I loved the Sunday service when our first banns were read to the congregation – our minister and congregation organised a secret/special morning tea for us to celebrate with them. i fully understand that on my wedding day most of the old ladies of our congregation (who love a good wedding, and a ‘stickybeak’) will be there to support us. and good on them! it wouldn’t be a wedding without the hats and gloves brigade of old dears!
Post # 11
The thing is, people from the congregation who show up for the ceremony, in spite of not having received formal invitations, typically understand that they should give up their seats if there is a shortage of seats. And you certainly need not have them at your reception. So my advice would be to leave things alone. If there are members of the congregation so happy for you that they are willing to stand in the back for your ceremony, and forego the reception, just enjoy the love!
Post # 12
Umm…I have no good advice for this. My home congregation is small like yours, and if we had married at my church, I’m positive most of the congregation would have attended.
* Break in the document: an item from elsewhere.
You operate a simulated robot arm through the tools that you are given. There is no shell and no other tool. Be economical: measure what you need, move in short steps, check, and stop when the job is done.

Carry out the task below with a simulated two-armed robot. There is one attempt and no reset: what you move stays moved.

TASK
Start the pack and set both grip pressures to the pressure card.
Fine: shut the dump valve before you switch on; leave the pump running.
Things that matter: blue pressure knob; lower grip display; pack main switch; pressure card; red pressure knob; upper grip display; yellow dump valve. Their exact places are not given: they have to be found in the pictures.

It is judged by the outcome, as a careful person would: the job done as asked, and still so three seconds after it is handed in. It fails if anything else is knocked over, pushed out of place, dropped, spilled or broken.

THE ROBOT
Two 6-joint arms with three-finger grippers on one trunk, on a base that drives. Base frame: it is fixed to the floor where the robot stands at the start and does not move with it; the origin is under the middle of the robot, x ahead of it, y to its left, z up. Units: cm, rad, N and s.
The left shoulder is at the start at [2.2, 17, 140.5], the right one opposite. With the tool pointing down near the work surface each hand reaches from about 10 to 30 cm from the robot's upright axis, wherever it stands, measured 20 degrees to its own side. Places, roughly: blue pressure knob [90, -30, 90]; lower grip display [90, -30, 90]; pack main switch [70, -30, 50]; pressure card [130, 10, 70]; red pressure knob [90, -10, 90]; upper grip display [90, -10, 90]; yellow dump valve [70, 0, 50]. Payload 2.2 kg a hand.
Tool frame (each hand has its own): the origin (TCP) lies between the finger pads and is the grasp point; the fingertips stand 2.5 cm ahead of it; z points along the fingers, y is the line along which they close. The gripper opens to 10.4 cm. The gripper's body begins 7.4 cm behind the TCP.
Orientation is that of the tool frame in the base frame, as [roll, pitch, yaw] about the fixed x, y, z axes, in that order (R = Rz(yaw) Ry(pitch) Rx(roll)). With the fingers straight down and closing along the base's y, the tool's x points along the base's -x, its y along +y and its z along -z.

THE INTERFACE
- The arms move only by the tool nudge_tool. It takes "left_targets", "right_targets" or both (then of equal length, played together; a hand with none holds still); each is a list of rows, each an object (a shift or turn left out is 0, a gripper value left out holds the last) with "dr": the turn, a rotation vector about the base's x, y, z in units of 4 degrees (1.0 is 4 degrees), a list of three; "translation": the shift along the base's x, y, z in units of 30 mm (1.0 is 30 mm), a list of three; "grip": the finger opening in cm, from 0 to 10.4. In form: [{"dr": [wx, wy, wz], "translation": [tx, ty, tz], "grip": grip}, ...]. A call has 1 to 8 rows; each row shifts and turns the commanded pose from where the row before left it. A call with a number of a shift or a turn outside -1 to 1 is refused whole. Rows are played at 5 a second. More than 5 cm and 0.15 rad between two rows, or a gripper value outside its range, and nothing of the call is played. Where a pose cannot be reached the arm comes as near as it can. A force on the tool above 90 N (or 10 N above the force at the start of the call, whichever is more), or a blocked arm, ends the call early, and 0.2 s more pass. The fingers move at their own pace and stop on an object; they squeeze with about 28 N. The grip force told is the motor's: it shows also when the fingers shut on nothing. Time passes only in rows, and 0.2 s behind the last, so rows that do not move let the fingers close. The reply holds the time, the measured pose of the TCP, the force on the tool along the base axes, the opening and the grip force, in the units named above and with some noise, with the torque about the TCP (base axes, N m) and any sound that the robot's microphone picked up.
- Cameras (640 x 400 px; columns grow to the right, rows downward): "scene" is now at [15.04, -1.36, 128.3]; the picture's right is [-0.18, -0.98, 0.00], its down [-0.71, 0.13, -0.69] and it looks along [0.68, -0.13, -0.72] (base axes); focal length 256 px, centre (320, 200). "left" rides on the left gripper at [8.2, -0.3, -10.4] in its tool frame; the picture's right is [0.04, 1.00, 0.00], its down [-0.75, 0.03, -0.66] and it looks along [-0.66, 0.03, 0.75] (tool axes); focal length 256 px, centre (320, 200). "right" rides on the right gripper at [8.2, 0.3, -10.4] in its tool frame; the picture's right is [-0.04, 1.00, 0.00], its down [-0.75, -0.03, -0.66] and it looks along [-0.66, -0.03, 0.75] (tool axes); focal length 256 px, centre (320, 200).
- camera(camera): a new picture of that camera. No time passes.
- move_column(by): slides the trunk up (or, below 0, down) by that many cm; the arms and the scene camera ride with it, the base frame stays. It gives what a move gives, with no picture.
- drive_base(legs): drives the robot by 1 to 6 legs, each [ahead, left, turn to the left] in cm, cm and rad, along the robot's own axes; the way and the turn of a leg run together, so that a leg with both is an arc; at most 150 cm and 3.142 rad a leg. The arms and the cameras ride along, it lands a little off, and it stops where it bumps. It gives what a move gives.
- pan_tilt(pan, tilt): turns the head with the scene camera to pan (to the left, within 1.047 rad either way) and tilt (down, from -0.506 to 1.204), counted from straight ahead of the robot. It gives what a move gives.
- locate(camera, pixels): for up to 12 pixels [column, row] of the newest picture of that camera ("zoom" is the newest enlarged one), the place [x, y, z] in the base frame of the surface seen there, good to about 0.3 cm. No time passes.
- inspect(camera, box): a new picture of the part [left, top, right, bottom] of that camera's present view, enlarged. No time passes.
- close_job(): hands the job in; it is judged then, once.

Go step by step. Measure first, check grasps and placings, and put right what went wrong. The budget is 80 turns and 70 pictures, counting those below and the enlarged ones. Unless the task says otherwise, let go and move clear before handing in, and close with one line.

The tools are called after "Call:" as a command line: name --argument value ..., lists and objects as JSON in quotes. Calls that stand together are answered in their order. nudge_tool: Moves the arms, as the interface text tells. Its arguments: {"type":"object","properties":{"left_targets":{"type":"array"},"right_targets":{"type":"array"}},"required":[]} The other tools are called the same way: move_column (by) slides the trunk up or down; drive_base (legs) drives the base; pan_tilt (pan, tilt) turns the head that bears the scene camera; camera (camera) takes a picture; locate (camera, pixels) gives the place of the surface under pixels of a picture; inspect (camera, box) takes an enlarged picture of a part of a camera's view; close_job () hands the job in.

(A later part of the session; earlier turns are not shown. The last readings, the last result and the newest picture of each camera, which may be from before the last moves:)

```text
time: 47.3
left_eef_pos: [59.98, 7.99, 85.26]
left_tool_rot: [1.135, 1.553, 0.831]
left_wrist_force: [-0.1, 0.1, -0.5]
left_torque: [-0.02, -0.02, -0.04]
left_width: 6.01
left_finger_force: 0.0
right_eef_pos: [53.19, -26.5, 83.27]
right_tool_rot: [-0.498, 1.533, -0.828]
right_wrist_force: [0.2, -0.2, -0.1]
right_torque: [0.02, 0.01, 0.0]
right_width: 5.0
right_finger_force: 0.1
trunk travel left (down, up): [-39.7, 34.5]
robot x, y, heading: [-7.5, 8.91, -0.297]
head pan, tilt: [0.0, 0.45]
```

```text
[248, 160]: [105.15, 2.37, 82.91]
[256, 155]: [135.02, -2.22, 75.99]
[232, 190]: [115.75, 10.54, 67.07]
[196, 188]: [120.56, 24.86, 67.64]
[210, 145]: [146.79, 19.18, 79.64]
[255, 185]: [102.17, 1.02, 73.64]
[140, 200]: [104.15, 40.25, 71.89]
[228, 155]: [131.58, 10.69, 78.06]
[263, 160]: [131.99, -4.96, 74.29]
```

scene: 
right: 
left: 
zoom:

The only thing I can think of is “assigned seating?” Have an usher look at your guest list and seat people in assigned aisles. So he should have one paper that says “Brides Side,” one that says “Groom’s Side,” and one that says “Congregation.” Then they can fill the pews front to back with your invited guests, and fill in any leftover seats with the congregation right before the ceremony starts. This is all assuming that everyone you invite RSVPs yes, and that you will in fact have a space issue. Although, the usher thing is helpful at a church anyway, since some pews are bench seats, and you can make sure there are 10 people to a row or whatever. I’ve attended a wedding (winter, Colorado) where people kept stacking their jackets between themselves (instead of using the coat rack in the back) and there was a ton of empty spaces between everyone, and a bunch of people standing in the back. Awkward.